━━ DATA ENTRIES

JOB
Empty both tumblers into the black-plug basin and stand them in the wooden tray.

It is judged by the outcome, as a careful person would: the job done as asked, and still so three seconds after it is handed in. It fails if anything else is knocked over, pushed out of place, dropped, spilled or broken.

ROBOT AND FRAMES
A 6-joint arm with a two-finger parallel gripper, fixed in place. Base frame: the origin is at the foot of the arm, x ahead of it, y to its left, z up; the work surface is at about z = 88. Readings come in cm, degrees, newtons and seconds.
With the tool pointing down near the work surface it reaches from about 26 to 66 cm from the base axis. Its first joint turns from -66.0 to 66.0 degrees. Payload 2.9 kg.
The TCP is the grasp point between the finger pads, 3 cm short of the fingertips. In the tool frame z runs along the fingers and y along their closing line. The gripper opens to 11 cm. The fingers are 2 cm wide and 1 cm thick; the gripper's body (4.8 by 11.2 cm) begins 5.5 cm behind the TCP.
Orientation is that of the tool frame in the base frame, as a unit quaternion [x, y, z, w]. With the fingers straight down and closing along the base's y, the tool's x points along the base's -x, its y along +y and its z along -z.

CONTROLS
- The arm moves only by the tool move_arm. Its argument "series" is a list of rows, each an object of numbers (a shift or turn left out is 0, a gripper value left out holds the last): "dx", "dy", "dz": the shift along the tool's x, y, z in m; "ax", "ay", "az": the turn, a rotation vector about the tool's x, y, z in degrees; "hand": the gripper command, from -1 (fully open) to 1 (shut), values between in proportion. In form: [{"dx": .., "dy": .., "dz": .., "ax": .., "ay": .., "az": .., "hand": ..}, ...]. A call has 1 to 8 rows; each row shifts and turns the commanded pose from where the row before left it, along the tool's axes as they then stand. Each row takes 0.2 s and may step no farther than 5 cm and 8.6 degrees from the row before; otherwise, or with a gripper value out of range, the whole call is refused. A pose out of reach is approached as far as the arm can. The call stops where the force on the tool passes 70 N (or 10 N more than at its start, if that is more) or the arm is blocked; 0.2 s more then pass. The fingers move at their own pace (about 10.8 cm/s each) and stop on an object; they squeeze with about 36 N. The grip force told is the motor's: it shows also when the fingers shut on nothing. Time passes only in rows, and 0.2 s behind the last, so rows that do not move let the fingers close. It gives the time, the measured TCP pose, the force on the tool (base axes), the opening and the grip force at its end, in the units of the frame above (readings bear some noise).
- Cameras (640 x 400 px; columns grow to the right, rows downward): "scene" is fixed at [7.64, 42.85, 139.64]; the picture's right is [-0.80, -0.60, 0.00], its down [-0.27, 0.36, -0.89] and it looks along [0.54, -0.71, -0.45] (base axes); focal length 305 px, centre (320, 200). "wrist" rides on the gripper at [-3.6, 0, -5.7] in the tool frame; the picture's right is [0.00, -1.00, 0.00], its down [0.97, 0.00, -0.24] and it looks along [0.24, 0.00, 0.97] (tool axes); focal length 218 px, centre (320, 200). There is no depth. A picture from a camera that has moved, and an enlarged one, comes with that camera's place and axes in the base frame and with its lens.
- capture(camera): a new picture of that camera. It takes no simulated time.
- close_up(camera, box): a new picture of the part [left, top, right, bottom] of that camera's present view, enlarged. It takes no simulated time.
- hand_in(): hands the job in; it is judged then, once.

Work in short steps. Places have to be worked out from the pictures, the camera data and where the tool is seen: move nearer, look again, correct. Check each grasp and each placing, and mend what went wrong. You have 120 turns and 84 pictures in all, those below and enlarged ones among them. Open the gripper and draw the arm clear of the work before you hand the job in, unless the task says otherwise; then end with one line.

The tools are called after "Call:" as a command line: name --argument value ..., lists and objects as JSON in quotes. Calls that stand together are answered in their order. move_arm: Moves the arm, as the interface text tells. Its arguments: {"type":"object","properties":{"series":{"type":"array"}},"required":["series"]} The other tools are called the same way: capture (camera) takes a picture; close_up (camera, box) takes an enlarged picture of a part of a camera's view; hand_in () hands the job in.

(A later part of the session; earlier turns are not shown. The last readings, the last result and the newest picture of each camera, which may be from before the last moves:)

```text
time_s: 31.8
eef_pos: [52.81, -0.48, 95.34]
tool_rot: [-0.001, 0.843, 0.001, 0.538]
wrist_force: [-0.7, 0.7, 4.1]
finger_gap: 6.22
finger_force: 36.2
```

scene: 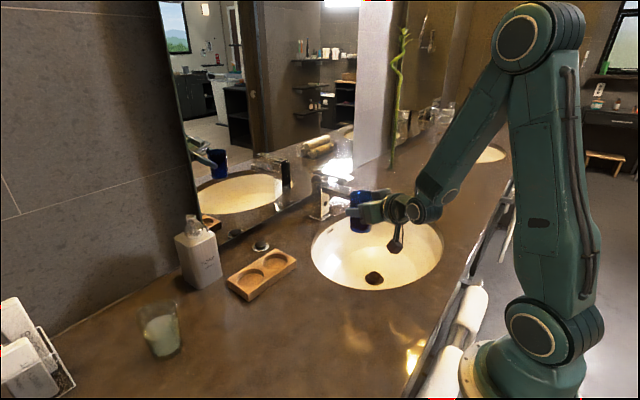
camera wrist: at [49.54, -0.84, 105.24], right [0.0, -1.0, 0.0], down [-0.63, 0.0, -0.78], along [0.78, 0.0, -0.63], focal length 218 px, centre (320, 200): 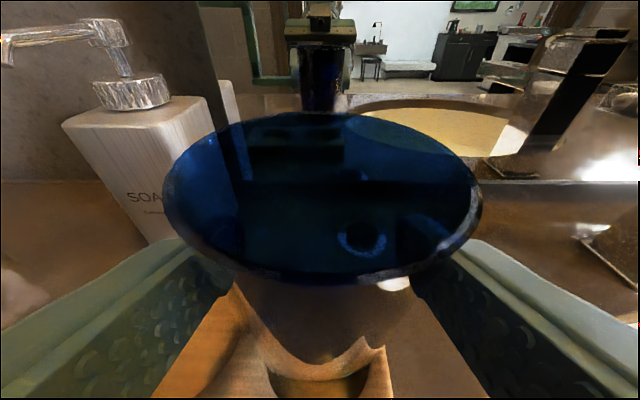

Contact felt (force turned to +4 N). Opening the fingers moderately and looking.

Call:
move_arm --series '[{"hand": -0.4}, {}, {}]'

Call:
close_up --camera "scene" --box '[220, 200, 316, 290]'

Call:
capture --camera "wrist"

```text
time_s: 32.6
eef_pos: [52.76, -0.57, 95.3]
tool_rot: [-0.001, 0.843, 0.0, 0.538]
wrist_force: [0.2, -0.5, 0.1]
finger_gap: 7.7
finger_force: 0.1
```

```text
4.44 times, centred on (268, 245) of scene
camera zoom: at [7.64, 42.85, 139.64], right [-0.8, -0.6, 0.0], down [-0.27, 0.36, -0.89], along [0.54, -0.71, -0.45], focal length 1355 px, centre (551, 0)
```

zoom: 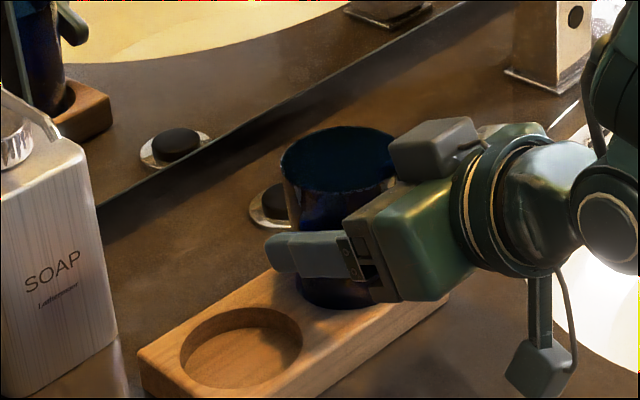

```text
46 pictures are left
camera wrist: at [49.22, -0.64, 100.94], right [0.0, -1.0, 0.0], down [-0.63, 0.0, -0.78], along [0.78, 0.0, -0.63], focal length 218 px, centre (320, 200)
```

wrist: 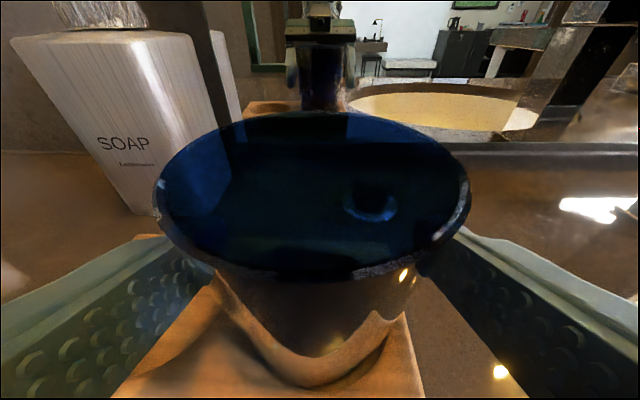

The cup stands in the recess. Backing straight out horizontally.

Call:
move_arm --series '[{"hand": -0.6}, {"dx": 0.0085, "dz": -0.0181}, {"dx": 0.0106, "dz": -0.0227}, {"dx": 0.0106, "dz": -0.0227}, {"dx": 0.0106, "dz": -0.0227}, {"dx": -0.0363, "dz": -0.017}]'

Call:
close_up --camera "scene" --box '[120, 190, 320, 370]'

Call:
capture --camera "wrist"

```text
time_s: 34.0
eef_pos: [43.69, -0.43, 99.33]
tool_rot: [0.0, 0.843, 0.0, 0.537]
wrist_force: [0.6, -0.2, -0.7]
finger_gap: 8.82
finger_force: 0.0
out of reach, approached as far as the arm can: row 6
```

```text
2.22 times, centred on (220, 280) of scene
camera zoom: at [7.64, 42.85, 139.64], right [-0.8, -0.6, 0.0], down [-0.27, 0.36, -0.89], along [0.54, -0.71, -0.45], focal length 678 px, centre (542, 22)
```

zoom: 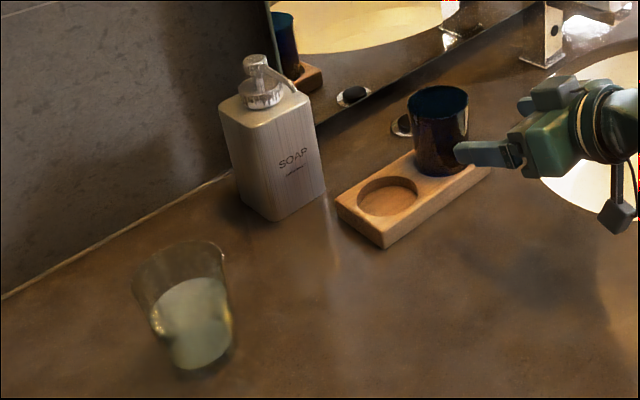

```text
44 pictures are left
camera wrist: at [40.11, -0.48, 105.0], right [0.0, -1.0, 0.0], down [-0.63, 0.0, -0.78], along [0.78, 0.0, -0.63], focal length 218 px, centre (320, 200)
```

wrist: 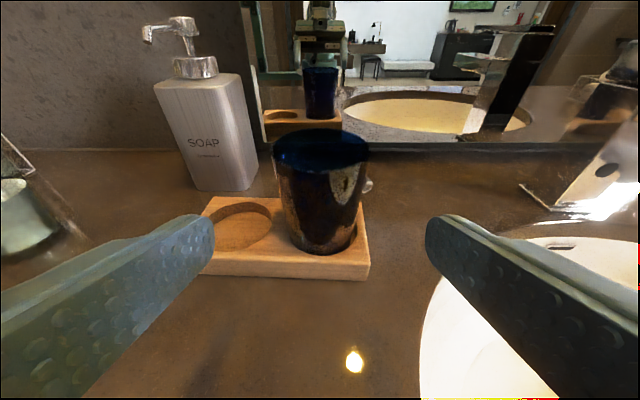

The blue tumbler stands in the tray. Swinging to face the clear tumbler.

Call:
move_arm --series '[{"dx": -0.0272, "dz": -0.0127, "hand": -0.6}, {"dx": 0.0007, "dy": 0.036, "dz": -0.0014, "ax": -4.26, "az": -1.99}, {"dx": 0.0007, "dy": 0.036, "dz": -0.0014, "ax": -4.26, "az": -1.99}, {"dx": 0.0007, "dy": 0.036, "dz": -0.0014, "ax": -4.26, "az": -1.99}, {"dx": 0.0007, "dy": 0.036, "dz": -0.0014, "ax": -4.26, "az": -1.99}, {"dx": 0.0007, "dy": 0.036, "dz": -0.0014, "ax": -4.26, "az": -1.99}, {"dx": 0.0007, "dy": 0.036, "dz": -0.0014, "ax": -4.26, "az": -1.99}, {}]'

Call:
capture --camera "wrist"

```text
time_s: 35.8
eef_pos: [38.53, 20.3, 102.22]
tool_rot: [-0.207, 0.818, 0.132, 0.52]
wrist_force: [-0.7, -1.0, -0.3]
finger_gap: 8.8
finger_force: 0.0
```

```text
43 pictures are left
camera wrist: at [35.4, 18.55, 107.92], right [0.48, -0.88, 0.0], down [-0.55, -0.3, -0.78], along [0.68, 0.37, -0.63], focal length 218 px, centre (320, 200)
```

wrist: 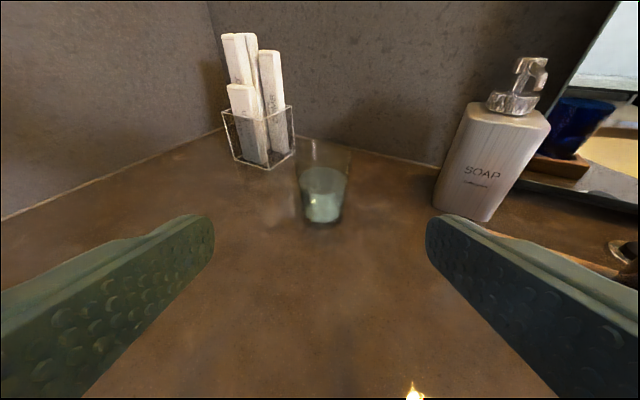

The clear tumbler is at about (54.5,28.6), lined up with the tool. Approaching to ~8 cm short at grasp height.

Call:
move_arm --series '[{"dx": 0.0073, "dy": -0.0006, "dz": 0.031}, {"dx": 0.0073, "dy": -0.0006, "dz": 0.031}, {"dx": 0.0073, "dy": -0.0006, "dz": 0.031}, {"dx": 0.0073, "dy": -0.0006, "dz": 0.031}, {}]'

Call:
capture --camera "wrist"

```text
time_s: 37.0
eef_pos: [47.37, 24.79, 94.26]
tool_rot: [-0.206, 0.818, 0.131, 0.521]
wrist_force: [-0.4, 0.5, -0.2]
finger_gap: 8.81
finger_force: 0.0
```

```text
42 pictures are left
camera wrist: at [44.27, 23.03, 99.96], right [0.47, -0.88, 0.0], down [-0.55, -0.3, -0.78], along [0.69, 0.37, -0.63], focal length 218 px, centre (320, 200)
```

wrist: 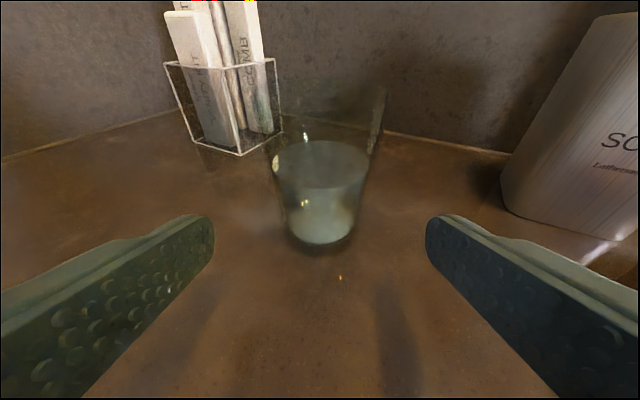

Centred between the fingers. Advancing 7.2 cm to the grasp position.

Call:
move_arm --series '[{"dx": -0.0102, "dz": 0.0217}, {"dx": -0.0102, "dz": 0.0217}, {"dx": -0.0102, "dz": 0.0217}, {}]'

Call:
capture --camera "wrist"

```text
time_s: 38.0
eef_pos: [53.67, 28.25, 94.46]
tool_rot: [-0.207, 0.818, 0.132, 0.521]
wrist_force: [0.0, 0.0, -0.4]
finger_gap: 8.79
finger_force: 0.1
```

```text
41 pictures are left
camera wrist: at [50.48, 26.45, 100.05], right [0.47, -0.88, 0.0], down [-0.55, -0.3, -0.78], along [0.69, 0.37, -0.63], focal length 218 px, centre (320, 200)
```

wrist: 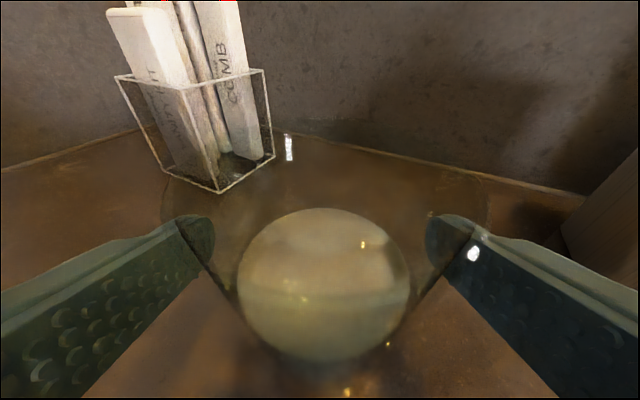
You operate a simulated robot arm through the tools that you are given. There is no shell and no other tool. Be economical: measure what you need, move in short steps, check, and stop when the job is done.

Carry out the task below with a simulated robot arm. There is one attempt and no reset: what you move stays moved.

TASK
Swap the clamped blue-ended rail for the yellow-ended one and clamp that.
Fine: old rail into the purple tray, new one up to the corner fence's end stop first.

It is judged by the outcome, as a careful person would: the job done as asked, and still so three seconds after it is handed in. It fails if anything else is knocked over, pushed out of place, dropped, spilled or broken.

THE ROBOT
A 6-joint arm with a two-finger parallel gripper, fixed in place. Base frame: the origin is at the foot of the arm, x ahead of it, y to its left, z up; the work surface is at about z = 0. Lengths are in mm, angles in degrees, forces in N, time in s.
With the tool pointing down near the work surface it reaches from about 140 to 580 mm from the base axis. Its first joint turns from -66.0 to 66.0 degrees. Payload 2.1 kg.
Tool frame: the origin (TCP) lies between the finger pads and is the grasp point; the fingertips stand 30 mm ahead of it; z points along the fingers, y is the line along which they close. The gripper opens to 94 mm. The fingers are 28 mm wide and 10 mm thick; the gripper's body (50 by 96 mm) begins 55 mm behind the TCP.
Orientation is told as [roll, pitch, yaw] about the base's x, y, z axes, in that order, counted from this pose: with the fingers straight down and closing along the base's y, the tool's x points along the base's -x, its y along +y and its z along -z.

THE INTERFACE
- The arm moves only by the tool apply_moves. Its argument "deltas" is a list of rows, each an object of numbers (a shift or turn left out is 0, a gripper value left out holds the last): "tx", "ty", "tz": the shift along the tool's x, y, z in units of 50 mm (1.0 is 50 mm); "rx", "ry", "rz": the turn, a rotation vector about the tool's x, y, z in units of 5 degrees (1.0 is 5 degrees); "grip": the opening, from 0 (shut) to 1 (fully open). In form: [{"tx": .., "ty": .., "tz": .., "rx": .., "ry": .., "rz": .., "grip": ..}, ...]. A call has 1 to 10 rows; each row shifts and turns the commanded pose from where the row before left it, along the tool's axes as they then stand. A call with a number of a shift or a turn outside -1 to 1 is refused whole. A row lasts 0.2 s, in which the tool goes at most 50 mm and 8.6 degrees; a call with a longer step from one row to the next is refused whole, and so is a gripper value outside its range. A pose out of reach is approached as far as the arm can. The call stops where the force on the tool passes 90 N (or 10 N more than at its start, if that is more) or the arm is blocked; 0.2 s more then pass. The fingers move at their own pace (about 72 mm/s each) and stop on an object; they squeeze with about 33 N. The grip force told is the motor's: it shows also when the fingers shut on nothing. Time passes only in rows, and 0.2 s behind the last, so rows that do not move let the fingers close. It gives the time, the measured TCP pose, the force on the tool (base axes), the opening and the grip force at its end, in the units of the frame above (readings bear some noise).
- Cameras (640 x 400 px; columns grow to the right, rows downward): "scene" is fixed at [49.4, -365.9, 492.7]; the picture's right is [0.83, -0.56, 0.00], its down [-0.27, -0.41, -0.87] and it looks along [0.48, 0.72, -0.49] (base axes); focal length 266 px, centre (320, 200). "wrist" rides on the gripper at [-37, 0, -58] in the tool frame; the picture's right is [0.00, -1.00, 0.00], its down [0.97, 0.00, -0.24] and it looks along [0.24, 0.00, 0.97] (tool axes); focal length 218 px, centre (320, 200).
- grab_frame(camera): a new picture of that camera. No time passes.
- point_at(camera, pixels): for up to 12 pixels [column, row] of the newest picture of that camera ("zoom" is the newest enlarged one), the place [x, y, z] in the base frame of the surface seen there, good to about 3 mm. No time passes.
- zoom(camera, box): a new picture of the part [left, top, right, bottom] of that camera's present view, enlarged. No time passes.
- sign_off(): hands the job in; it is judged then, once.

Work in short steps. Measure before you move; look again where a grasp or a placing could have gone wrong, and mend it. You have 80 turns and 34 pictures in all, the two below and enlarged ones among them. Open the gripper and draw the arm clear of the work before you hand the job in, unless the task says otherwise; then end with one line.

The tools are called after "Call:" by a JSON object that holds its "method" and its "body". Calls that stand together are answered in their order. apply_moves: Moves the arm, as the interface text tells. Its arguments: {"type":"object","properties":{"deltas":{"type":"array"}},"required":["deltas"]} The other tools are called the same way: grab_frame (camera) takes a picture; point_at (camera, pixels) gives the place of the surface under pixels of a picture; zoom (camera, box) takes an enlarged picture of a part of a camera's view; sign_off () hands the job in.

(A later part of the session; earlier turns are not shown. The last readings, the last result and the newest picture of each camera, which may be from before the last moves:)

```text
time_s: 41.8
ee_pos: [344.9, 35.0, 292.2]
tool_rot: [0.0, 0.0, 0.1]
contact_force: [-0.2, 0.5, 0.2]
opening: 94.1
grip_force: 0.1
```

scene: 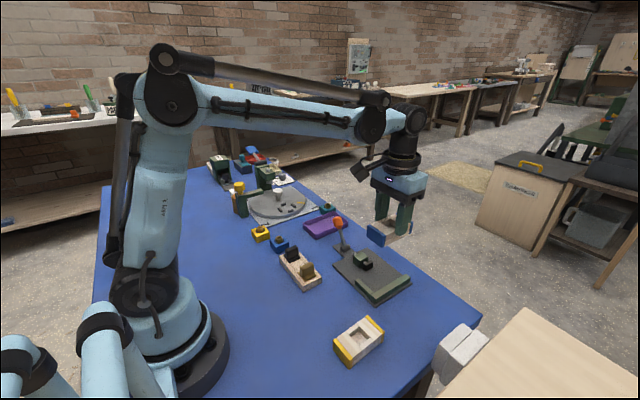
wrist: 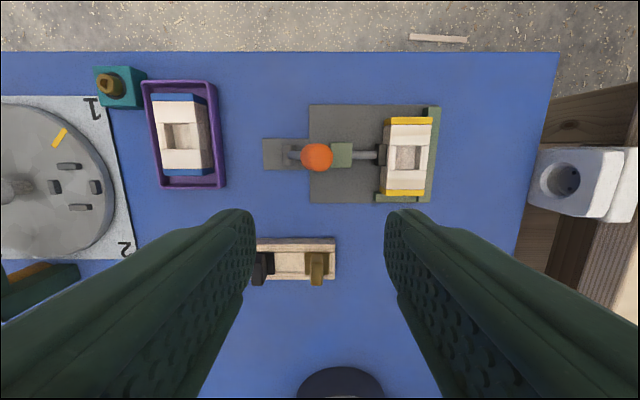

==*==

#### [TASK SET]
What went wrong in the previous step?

━━━━
━━ PASSAGE TO READ

Pittsburgh A group wants Congress to test whether cash incentives would encourage more families to donate the organs of relatives following their deaths.
The Pittsburgh-based group wants a 1984 law prohibiting financial incentives for organ donations to be rewritten to allow a project that would award $5,000 to families who authorize a deceased relative's organs to be used for transplantation.
The unnamed coalition of transplant surgeons, academics, religious leaders and activists sent a letter Wednesday to 40 senators and members of Congress.
"It would just greatly increase the number of organs that are donated," Harold Kyriazi, a University of Pittsburgh neuroscientist who organized the group, said Friday.
The idea for cash incentives comes at a time when leaders in the field of organ procurement are pushing for changes to reverse a trend that has seen donations remain flat in recent years.

━━━━

#### [TASK SET]
#1 Provide the original wording of the passage to read from "The Pittsburgh-based group" as far as "group, said Friday.".
#2 Add the next paragraphs of the passage to read.

#### [RESPONSES FOR EACH TASK]
#1
The Pittsburgh-based group wants a 1984 law prohibiting financial incentives for organ donations to be rewritten to allow a project that would award $5,000 to families who authorize a deceased relative's organs to be used for transplantation.
The unnamed coalition of transplant surgeons, academics, religious leaders and activists sent a letter Wednesday to 40 senators and members of Congress.
"It would just greatly increase the number of organs that are donated," Harold Kyriazi, a University of Pittsburgh neuroscientist who organized the group, said Friday.

#2
The Virginia-based United Network for Organ Sharing says more than 6,000 people died last year waiting for organs. More than 80,000 people are currently awaiting transplants.
Under the proposal, representatives for organ procurement agencies would approach families after a relative has been pronounced brain dead and offer the $5,000 "as a way of saying thank you for giving the gift of life." The money would go to the deceased person's estate.
Dr. Thomas Peters, a transplant surgeon in Jacksonville, Fla., who signed the proposal, said only about half the families approached each year about donating a deceased relative's organs agree to do so.